Circular 2/2026 does not amend Ley 16/2012 itself. Instead, it codifies the Agencia Tributaria's interpretation of "residency intent" following a 2024 Supreme Court ruling (STS 1247/2024) that rejected a claim by a UK national who held a non-lucrative visa, owned no Spanish property, and spent 184 days per year in Spain but maintained a UK employment contract. The court ruled that physical presence alone does not establish tax residency if economic ties remain abroad.

The circular now requires claimants to submit at least two of the following within 90 days of establishing Spanish tax residency:

  1. Property ownership or long-term lease (minimum 12-month term) in Spain.
  2. Empadronamiento (municipal registration) at the Spanish address.
  3. Family relocation documentation: spouse or dependent children enrolled in Spanish schools, registered with Spanish healthcare (tarjeta sanitaria), or listed on the property title.
  4. Proof of economic activity: Spanish employment contract, autónomo registration, or Spanish company directorship (not merely remote work for a foreign employer).

Visa status—whether non-lucrative, entrepreneur, or digital nomad—is no longer sufficient on its own. The circular explicitly states: "La mera obtención de un visado no acredita la intención de residencia continuada a efectos del artículo 93 de la Ley del IRPF."

Audit Scope: 2023–2025 Claims Under Review

Resolución 4 June 2026, published alongside the circular, authorises the Agencia Tributaria to audit all Beckham Law claims filed for tax years 2023, 2024, and 2025. The agency estimates 12,400 individuals claimed the 24% flat rate during this period, up from 8,100 in 2020–2022. Of these, preliminary data shows 2,232 claims (18%) lack one or more of the supporting documents now required under Circular 2/2026.

The audit targets three cohorts:

Deloitte Spain's Q2 2026 Tax Alert notes that the agency is cross-referencing Modelo 720 declarations (foreign asset disclosure) with property registry data, Padrón municipal records, and airport entry/exit logs. "The audit is data-driven and automated," the report states. "Claimants who filed Modelo 100 (annual income tax return) but did not update Modelo 720 within the statutory deadline are flagged immediately."

Penalties: 50% Surcharge on Unpaid Tax

Misclassification as a non-resident when Spanish tax residency applies triggers a 50% surcharge under Article 191 of Ley 58/2003 (Ley General Tributaria). For a high earner, the arithmetic is punishing.

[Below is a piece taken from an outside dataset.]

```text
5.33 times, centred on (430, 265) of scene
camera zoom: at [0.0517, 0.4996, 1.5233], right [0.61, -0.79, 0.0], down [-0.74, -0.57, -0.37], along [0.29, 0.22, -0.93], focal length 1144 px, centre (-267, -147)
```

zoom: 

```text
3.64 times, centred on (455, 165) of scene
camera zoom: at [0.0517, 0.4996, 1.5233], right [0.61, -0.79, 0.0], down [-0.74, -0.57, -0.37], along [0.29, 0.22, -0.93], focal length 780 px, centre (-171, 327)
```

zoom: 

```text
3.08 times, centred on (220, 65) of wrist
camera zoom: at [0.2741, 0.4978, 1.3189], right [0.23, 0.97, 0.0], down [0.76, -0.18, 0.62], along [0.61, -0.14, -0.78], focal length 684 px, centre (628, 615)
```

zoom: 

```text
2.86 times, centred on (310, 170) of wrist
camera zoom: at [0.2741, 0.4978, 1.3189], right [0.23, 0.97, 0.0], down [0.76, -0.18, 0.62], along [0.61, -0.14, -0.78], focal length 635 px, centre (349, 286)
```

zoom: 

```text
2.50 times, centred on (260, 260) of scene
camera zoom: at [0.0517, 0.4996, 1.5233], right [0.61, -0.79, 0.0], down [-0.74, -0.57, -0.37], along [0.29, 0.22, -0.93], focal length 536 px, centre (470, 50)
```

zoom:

Consider a UK executive who relocated to Marbella in January 2024, purchased a €4.8 million villa in Sierra Blanca, and claimed Beckham Law status on €800,000 of global income. Under the 24% flat rate, tax liability is €192,000. If the Agencia Tributaria determines the executive did not establish genuine residency—because the family remained in London, no empadronamiento was filed, and the executive spent only 160 days in Spain—the executive is reclassified as a Spanish tax resident subject to progressive IRPF rates up to 47% (in Andalucía). Tax liability rises to €376,000. Add the 50% surcharge: €188,000. Total exposure: €564,000, plus interest at 3.75% per annum from the original filing deadline.

Voluntary disclosure before 30 September 2026 reduces the surcharge to 15% under Article 27 of Ley 58/2003. The same executive would owe €376,000 in back taxes plus a €27,600 penalty—painful, but €160,400 less than the full enforcement scenario.

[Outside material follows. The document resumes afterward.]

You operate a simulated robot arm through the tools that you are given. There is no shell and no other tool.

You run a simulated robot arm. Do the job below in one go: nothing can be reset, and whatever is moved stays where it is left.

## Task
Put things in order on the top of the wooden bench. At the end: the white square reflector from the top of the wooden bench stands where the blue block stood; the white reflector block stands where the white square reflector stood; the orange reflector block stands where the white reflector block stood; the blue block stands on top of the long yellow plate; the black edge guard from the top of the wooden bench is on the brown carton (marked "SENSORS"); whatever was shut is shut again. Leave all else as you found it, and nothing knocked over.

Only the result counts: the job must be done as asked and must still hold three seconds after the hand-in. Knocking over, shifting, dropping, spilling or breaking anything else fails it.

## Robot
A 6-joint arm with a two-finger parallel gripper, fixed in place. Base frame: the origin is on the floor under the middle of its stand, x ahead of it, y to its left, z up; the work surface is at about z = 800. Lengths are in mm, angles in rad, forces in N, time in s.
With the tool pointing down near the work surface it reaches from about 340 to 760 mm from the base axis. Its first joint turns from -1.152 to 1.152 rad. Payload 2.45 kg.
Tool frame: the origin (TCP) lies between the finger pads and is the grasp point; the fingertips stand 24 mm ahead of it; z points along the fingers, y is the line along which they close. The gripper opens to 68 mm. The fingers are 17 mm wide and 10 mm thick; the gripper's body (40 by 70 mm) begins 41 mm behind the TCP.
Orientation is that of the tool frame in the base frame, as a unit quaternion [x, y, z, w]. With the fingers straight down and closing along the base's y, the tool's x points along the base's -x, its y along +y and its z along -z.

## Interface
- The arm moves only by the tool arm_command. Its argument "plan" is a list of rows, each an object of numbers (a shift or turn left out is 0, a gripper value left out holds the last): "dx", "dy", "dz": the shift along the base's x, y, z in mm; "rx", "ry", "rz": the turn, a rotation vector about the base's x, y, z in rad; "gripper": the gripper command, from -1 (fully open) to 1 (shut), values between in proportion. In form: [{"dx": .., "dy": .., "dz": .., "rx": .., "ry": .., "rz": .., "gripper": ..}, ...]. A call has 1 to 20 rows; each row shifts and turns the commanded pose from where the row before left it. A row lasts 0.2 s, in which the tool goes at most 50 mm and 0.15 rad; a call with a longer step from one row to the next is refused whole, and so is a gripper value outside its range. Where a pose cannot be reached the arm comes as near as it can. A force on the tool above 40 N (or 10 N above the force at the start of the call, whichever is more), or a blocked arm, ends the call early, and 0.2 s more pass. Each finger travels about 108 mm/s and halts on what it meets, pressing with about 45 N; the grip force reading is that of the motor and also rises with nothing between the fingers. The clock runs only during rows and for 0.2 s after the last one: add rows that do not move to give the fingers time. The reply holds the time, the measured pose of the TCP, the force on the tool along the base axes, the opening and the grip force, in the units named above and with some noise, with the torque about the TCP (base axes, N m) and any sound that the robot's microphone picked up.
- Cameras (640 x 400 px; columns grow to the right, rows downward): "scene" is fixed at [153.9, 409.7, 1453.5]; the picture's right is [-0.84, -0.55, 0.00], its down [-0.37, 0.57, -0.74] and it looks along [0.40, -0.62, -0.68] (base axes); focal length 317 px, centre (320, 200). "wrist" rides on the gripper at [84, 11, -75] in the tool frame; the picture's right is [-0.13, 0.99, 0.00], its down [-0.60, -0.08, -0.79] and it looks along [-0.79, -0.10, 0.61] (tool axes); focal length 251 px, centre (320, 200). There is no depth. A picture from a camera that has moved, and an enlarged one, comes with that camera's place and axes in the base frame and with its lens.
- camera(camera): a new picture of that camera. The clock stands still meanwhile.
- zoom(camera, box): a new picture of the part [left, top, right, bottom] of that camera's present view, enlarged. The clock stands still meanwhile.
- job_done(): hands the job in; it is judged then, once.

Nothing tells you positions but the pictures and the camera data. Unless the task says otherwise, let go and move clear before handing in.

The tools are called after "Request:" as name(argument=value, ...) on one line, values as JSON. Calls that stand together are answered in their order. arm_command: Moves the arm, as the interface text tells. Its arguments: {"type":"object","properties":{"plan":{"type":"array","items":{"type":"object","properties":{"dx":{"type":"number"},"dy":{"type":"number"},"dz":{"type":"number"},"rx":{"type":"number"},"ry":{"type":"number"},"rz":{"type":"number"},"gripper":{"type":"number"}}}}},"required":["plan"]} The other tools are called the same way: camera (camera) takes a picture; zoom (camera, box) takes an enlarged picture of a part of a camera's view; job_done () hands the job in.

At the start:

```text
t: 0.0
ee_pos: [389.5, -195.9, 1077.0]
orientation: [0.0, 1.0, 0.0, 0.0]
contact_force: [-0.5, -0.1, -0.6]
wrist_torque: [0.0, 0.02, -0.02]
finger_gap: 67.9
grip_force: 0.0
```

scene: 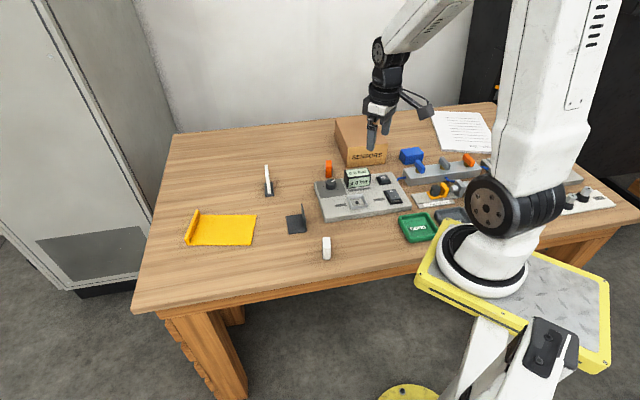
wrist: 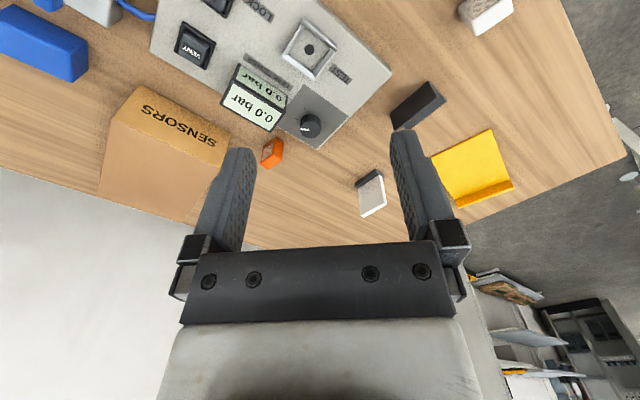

Marbella Impact: Property Buyers Must Act by 30 September

For buyers in Marbella's prime postcodes, the circular imposes a de facto 90-day compliance window. A buyer who completed on a €6.2 million villa in Cascada de Camoján in March 2024, claimed Beckham Law status, but did not file empadronamiento or relocate family members by June 2024 is now at risk. The buyer must file an amended Modelo 720 by 30 September 2026, disclosing the property (if not already declared) and correcting residency status. Failure to do so triggers automatic audit.

The same applies to off-plan buyers who reserved units in Karl Lagerfeld Villas, Le Blanc Marbella, or The View in 2023–2024 and took delivery in 2025. If the buyer claimed Beckham Law status upon completion but did not establish residency within 90 days, the claim is vulnerable.

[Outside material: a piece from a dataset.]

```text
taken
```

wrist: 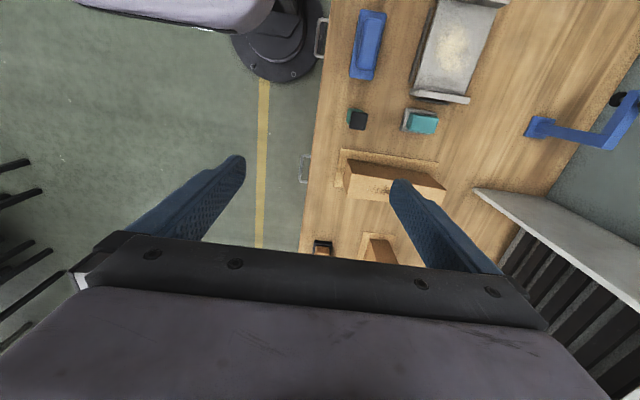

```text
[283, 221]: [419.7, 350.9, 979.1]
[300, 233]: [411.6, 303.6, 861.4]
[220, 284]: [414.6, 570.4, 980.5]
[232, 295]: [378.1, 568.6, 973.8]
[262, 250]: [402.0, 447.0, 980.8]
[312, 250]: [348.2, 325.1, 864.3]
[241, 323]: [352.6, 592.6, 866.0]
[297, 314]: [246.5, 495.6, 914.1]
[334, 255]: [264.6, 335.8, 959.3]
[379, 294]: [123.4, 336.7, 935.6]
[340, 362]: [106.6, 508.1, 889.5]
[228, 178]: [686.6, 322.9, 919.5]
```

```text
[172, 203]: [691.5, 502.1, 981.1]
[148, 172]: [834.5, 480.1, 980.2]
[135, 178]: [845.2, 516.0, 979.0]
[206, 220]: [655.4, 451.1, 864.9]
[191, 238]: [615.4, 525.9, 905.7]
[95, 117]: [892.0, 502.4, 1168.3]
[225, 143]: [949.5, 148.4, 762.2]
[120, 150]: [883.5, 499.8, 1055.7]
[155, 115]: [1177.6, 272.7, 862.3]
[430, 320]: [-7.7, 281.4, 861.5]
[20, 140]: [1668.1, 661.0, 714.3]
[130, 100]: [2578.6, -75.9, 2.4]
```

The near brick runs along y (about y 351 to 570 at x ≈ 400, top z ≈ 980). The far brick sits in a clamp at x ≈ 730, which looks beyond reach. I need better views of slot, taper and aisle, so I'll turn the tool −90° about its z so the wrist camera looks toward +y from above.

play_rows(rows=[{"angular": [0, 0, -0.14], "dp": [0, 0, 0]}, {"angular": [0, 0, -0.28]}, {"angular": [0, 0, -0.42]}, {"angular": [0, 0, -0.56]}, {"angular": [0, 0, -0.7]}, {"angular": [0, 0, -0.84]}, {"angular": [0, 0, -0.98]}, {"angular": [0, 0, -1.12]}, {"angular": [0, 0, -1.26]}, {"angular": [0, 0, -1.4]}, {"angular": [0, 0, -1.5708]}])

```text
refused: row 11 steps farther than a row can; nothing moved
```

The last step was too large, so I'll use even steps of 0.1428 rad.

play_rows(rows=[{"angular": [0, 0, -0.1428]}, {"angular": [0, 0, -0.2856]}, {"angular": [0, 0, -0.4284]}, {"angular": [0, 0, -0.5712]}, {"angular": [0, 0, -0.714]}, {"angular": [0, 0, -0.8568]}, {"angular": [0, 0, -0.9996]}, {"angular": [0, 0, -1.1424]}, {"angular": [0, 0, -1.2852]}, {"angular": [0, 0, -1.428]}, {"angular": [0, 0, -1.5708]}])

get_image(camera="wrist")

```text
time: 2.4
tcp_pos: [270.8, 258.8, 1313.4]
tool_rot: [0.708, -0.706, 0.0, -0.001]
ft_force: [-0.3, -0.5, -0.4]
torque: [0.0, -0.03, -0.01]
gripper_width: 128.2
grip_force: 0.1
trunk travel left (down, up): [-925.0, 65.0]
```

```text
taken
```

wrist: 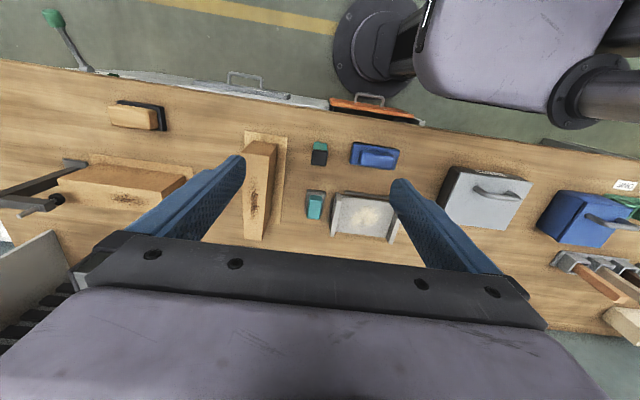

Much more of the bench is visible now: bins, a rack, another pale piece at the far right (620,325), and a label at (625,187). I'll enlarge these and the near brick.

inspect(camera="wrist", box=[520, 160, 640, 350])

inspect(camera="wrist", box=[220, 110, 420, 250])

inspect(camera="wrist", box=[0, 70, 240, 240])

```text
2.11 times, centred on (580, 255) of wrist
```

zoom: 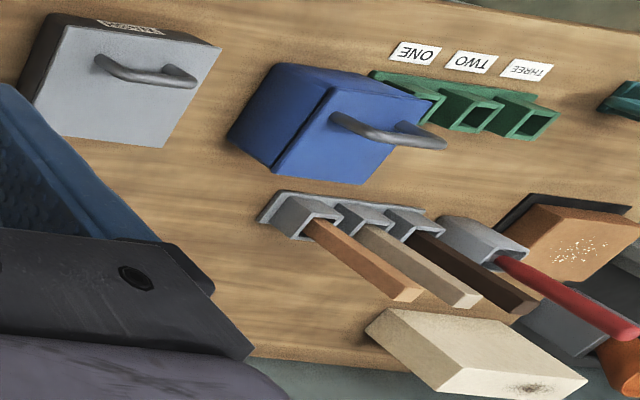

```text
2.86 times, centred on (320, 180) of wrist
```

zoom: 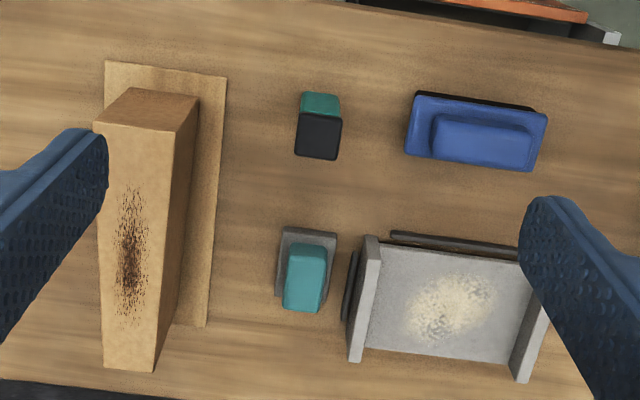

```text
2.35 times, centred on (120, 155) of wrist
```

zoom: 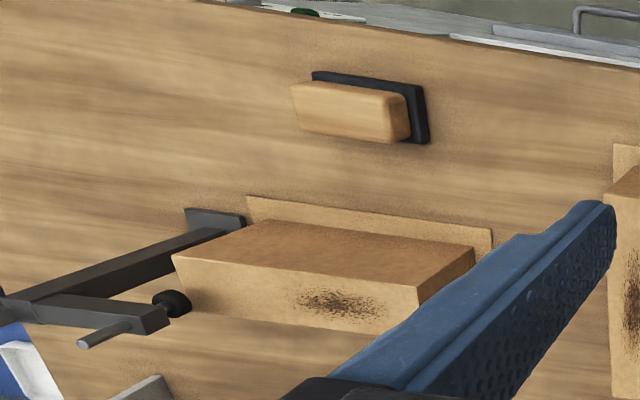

Lawyers in Marbella report a surge in enquiries. "We're seeing clients who bought in 2024, spent six months in Spain, but kept the family in London or Geneva," says a partner at a Marbella-based tax advisory firm. "They assumed the visa was enough. Now they're facing a choice: amend and pay, or fight and risk a 50% penalty."

The circular also affects buyers who purchased before the Golden Visa abolition in April 2025. A buyer who acquired a €3.5 million villa in Sotogrande in February 2025 under the Golden Visa, then claimed Beckham Law status, must now prove residency intent—even though the visa was valid at the time of purchase. The Agencia Tributaria's position is that the visa facilitated entry, but residency intent must be demonstrated through economic and family ties, not visa category.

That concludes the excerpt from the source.